Ce fut à Boghar que Jusuf assembla les élémens de sa colonne. « J’avais mis, a-t-il dit dans son rapport, l’installation du soldat sur son mulet au concours, et l’on m’amena bientôt, de chez les zouaves et du 33e, deux cavaliers-fantassins modèles dont le bon équipement ne me laissait que l’embarras du choix. Voici celui auquel je m’arrêtai : le licol servant de bride avec le mors en bois: le bât auquel on avait adapté des cordes avec de petites planchettes servant d’étriers. Chaque homme était muni de douze jours de vivres, quatre jours d’orge, deux jours de bois, et d’une outre de douze litres. Les vivres d’un côté, dans la grande besace, l’orge et l’eau de l’autre, formaient l’équilibre. » Les sonneries et les commandemens se faisaient comme dans la cavalerie. Les hommes se comptaient par trois dans chaque peloton et dans chaque rang. S’il fallait combattre, les numéros 1 et 3 sautaient à terre avec leurs fusils et le numéro 2 gardait les mulets. En cas d’urgence, quatre hommes par compagnie entravaient les animaux, et le tiers en réserve rejoignait les camarades.

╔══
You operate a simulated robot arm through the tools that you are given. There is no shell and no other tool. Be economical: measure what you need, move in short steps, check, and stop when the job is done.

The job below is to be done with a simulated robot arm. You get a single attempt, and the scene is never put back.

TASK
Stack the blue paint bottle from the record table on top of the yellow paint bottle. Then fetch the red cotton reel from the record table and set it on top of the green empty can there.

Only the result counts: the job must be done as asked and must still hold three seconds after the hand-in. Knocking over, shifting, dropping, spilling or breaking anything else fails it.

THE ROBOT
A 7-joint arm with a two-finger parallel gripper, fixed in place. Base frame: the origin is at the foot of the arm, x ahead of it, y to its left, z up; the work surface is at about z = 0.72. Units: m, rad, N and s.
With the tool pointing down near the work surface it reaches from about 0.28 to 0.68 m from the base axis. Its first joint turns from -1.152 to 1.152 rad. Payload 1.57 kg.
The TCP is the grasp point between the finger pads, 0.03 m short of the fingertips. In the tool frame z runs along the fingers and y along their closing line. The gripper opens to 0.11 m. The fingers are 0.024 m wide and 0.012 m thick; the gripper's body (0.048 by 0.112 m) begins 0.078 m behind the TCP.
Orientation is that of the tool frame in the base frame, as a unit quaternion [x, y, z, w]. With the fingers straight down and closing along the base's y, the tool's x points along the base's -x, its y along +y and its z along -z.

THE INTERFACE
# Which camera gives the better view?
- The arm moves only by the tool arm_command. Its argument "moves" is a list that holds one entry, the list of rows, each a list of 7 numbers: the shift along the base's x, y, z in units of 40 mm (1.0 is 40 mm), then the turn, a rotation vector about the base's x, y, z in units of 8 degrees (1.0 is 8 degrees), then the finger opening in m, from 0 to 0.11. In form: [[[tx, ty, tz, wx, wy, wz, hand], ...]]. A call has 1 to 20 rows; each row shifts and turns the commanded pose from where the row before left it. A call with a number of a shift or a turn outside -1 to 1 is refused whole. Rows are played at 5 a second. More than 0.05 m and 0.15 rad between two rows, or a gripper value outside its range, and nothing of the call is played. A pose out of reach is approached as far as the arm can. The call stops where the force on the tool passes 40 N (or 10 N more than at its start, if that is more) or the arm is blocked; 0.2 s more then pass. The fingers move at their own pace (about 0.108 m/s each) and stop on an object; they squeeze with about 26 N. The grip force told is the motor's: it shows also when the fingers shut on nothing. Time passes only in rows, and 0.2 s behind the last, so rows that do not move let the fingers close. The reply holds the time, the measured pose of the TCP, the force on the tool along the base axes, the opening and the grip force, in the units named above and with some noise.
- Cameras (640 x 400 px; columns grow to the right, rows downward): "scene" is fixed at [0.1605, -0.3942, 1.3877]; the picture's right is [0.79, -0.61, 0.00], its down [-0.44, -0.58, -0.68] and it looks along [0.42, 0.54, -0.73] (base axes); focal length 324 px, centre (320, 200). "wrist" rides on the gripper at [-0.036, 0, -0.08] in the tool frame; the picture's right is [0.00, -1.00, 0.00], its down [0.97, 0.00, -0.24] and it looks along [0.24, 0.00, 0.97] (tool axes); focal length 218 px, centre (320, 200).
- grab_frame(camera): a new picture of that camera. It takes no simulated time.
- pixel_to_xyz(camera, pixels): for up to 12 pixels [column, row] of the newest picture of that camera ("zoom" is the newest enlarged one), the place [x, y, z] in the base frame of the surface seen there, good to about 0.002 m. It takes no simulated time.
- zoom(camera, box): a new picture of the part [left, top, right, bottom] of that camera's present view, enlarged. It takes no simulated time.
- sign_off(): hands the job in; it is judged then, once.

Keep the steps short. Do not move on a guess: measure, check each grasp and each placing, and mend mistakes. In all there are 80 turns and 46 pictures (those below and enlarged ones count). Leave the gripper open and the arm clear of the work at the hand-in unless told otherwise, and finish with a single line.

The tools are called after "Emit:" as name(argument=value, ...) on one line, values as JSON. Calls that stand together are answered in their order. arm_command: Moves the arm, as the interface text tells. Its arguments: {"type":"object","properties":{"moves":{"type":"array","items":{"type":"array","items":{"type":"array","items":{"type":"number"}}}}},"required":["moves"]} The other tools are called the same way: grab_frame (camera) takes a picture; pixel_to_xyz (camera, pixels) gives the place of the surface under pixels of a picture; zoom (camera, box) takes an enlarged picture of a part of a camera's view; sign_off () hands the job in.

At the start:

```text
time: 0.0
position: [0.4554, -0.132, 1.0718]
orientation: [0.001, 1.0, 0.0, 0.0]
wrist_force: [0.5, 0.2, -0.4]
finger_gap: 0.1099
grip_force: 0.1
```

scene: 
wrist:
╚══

Les soldats étaient enchantés; la nouveauté de l’allure les mettait en joie.

La colonne, plus nombreuse en infanterie qu’il n’avait été indiqué d’abord, comptait 1,028 fantassins des zouaves et du 33e, 500 chasseurs d’Afrique et spahis, une section d’artillerie de montagne, un peloton de sapeurs, une section d’ambulance; pas un homme ne marchait à pied. Il y avait à la suite 800 chameaux portant les vivres de réserve pour quinze jours, et 2,000 Arabes des goums escortant un autre convoi de chameaux.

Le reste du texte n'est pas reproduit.